▸ **GIVEN MATERIAL**

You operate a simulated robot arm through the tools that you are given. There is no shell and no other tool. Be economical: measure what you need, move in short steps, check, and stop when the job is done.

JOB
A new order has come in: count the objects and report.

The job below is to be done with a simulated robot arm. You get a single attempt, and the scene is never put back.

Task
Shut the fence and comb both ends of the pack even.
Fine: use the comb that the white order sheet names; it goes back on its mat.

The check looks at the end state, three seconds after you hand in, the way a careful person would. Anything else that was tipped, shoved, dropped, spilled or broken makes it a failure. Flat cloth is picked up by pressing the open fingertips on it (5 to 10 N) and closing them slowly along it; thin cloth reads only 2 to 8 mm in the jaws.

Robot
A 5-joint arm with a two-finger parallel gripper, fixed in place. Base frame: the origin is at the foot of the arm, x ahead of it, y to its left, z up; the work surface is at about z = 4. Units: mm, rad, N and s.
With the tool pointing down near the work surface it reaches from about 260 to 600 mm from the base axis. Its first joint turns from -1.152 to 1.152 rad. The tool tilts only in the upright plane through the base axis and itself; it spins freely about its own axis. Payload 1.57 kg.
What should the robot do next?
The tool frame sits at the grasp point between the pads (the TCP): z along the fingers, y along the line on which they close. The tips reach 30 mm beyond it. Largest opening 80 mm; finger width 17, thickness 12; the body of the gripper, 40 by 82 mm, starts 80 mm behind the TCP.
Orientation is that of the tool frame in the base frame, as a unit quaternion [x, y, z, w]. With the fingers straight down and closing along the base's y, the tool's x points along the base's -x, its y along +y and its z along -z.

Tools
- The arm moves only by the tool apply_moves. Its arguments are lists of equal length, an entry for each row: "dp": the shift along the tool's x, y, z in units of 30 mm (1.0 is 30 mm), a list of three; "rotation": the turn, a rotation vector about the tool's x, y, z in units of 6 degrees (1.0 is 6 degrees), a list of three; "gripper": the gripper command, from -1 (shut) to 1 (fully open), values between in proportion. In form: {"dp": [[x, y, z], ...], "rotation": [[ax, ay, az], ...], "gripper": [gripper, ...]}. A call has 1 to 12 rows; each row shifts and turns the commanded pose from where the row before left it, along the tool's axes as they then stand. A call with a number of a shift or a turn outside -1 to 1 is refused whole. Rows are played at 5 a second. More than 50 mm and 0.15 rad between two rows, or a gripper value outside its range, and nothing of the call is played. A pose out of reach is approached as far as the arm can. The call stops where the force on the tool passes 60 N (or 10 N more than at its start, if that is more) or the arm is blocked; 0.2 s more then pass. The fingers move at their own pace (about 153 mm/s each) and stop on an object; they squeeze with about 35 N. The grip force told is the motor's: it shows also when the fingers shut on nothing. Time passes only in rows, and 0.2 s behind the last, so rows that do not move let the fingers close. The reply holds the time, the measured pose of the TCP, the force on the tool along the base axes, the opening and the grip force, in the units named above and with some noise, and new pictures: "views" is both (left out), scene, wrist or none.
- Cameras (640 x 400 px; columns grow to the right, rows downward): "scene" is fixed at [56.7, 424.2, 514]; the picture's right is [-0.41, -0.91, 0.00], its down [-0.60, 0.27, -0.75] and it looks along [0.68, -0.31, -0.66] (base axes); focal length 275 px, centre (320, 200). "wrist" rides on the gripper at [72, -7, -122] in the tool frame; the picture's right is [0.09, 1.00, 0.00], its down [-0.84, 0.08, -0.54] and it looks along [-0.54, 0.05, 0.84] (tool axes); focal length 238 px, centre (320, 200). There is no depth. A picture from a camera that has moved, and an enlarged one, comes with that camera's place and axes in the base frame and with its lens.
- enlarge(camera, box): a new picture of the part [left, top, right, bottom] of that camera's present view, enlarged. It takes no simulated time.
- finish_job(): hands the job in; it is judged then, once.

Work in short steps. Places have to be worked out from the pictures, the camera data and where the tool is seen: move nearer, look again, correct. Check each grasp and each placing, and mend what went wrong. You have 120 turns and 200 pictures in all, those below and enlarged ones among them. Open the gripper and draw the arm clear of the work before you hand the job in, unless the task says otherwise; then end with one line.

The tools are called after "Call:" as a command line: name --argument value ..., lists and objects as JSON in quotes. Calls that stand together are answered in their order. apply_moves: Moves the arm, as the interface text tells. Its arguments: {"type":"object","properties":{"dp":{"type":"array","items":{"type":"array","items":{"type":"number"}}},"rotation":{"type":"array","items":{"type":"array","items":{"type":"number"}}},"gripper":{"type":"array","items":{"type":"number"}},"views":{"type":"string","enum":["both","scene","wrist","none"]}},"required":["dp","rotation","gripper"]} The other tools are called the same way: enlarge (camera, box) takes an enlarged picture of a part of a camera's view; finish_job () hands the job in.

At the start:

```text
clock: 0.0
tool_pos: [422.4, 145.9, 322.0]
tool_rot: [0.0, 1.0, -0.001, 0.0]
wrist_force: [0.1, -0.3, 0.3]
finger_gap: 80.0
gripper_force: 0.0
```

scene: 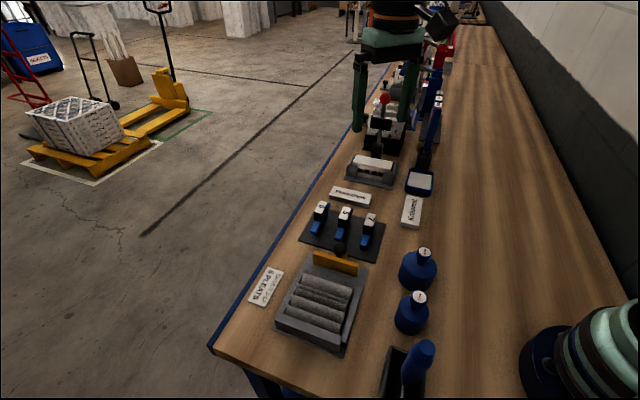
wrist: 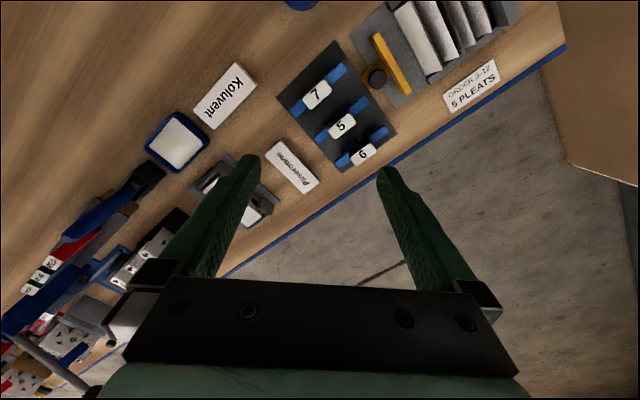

▸ **EXERCISE GOAL**
Copy the whole of the material above exactly, but not its images. Put each line that is not blank into a JSON list as a string.

▸ **RESPONSE**
[
  "You operate a simulated robot arm through the tools that you are given. There is no shell and no other tool. Be economical: measure what you need, move in short steps, check, and stop when the job is done.",
  "JOB",
  "A new order has come in: count the objects and report.",
  "The job below is to be done with a simulated robot arm. You get a single attempt, and the scene is never put back.",
  "Task",
  "Shut the fence and comb both ends of the pack even.",
  "Fine: use the comb that the white order sheet names; it goes back on its mat.",
  "The check looks at the end state, three seconds after you hand in, the way a careful person would. Anything else that was tipped, shoved, dropped, spilled or broken makes it a failure. Flat cloth is picked up by pressing the open fingertips on it (5 to 10 N) and closing them slowly along it; thin cloth reads only 2 to 8 mm in the jaws.",
  "Robot",
  "A 5-joint arm with a two-finger parallel gripper, fixed in place. Base frame: the origin is at the foot of the arm, x ahead of it, y to its left, z up; the work surface is at about z = 4. Units: mm, rad, N and s.",
  "With the tool pointing down near the work surface it reaches from about 260 to 600 mm from the base axis. Its first joint turns from -1.152 to 1.152 rad. The tool tilts only in the upright plane through the base axis and itself; it spins freely about its own axis. Payload 1.57 kg.",
  "What should the robot do next?",
  "The tool frame sits at the grasp point between the pads (the TCP): z along the fingers, y along the line on which they close. The tips reach 30 mm beyond it. Largest opening 80 mm; finger width 17, thickness 12; the body of the gripper, 40 by 82 mm, starts 80 mm behind the TCP.",
  "Orientation is that of the tool frame in the base frame, as a unit quaternion [x, y, z, w]. With the fingers straight down and closing along the base's y, the tool's x points along the base's -x, its y along +y and its z along -z.",
  "Tools",
  "- The arm moves only by the tool apply_moves. Its arguments are lists of equal length, an entry for each row: \"dp\": the shift along the tool's x, y, z in units of 30 mm (1.0 is 30 mm), a list of three; \"rotation\": the turn, a rotation vector about the tool's x, y, z in units of 6 degrees (1.0 is 6 degrees), a list of three; \"gripper\": the gripper command, from -1 (shut) to 1 (fully open), values between in proportion. In form: {\"dp\": [[x, y, z], ...], \"rotation\": [[ax, ay, az], ...], \"gripper\": [gripper, ...]}. A call has 1 to 12 rows; each row shifts and turns the commanded pose from where the row before left it, along the tool's axes as they then stand. A call with a number of a shift or a turn outside -1 to 1 is refused whole. Rows are played at 5 a second. More than 50 mm and 0.15 rad between two rows, or a gripper value outside its range, and nothing of the call is played. A pose out of reach is approached as far as the arm can. The call stops where the force on the tool passes 60 N (or 10 N more than at its start, if that is more) or the arm is blocked; 0.2 s more then pass. The fingers move at their own pace (about 153 mm/s each) and stop on an object; they squeeze with about 35 N. The grip force told is the motor's: it shows also when the fingers shut on nothing. Time passes only in rows, and 0.2 s behind the last, so rows that do not move let the fingers close. The reply holds the time, the measured pose of the TCP, the force on the tool along the base axes, the opening and the grip force, in the units named above and with some noise, and new pictures: \"views\" is both (left out), scene, wrist or none.",
  "- Cameras (640 x 400 px; columns grow to the right, rows downward): \"scene\" is fixed at [56.7, 424.2, 514]; the picture's right is [-0.41, -0.91, 0.00], its down [-0.60, 0.27, -0.75] and it looks along [0.68, -0.31, -0.66] (base axes); focal length 275 px, centre (320, 200). \"wrist\" rides on the gripper at [72, -7, -122] in the tool frame; the picture's right is [0.09, 1.00, 0.00], its down [-0.84, 0.08, -0.54] and it looks along [-0.54, 0.05, 0.84] (tool axes); focal length 238 px, centre (320, 200). There is no depth. A picture from a camera that has moved, and an enlarged one, comes with that camera's place and axes in the base frame and with its lens.",
  "- enlarge(camera, box): a new picture of the part [left, top, right, bottom] of that camera's present view, enlarged. It takes no simulated time.",
  "- finish_job(): hands the job in; it is judged then, once.",
  "Work in short steps. Places have to be worked out from the pictures, the camera data and where the tool is seen: move nearer, look again, correct. Check each grasp and each placing, and mend what went wrong. You have 120 turns and 200 pictures in all, those below and enlarged ones among them. Open the gripper and draw the arm clear of the work before you hand the job in, unless the task says otherwise; then end with one line.",
  "The tools are called after \"Call:\" as a command line: name --argument value ..., lists and objects as JSON in quotes. Calls that stand together are answered in their order. apply_moves: Moves the arm, as the interface text tells. Its arguments: {\"type\":\"object\",\"properties\":{\"dp\":{\"type\":\"array\",\"items\":{\"type\":\"array\",\"items\":{\"type\":\"number\"}}},\"rotation\":{\"type\":\"array\",\"items\":{\"type\":\"array\",\"items\":{\"type\":\"number\"}}},\"gripper\":{\"type\":\"array\",\"items\":{\"type\":\"number\"}},\"views\":{\"type\":\"string\",\"enum\":[\"both\",\"scene\",\"wrist\",\"none\"]}},\"required\":[\"dp\",\"rotation\",\"gripper\"]} The other tools are called the same way: enlarge (camera, box) takes an enlarged picture of a part of a camera's view; finish_job () hands the job in.",
  "At the start:",
  "```text",
  "clock: 0.0",
  "tool_pos: [422.4, 145.9, 322.0]",
  "tool_rot: [0.0, 1.0, -0.001, 0.0]",
  "wrist_force: [0.1, -0.3, 0.3]",
  "finger_gap: 80.0",
  "gripper_force: 0.0",
  "```",
  "scene: ",
  "wrist: "
]